DEA: Pharmacies in single Tennessee county bought drugs equaling 270 pain pills for every resident
Photo illustration of pills being processed. (GERARD JULIEN/AFP/Getty Images)

Pharmacies in Clay County, Tennesse, caught the attention of federal agents by buying enough drugs to “provide 270 pain pills for every man, woman, and child” living there, WZTV-TV reported.

The Drug Enforcement Administration began investigating the area last year. The government agency tracks how controlled substances move throughout the country and uses databases to flag locations and physicians with high numbers of prescriptions.

How many people live there?

Clay County has just 7,800 residents. Its only city, Celina, has “a few antique stores, Churches of Christ, diners, and four pharmacies,” according to the TV station.

The DEA says the pharmacies bought a total of 1.5 million pain pills last year.

“Basically it comes out to being around 270 pills per person, for every man, woman, and child, which is impossible,” Martin Reed, division program manager DEA, told the TV station.

Tara Anderson, owner of Anderson Hometown Pharmacy, claims she did nothing wrong.

“I haven’t done anything I’m trying to hide,” Anderson told the news outlet.

She owns one of the Celina drug stores that received a surprise inspection by the DEA on Aug. 27, according to the report.

Agents conducted an audit that compared what was prescribed to what drugs the stores had in stock.

Anderson told the TV station the pain medication was prescribed due to the county’s aging workforce of manual laborers.
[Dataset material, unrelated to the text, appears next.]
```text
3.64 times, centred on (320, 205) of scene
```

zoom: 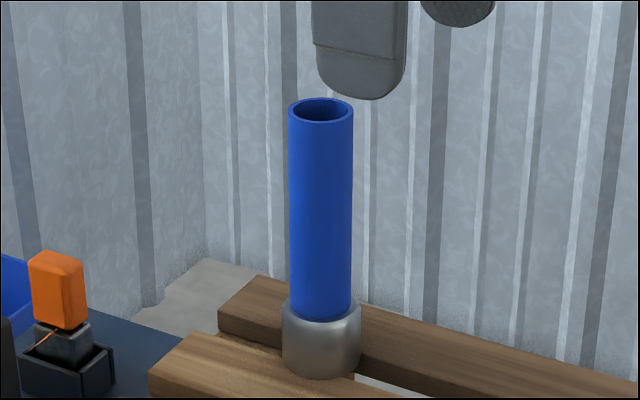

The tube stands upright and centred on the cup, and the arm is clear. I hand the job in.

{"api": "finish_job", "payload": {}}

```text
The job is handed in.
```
As they’ve grown older, their bodies are feeling the strain of years of wear and tear, she said.

The business owner also claims her customers come from local prescribers. But doctors in Clay County told the TV station it isn’t them.

“I know the four doctors in the county and none of us prescribe hardly anything,” Dr. Gilbert Ghearing told the TV station. “Most of the prescriptions filled here are prescribed by doctors outside the county; we don’t have any pain clinics here.”

What is the outcome?

Reed told the news outlet the DEA’s investigation is continuing.

“We’re not really sure where this is headed, but we can tell you it’s not normal for a small population to be giving out that many pills in such a small area,” he said.

The end result could include fines, criminal charges, or closure of the pharmacies.

The investigation is expected to be completed within the next few weeks.

About 72,000 people in the U.S. died from drug overdoses last year, roughly four times the number of people who died from homicide, according to the report.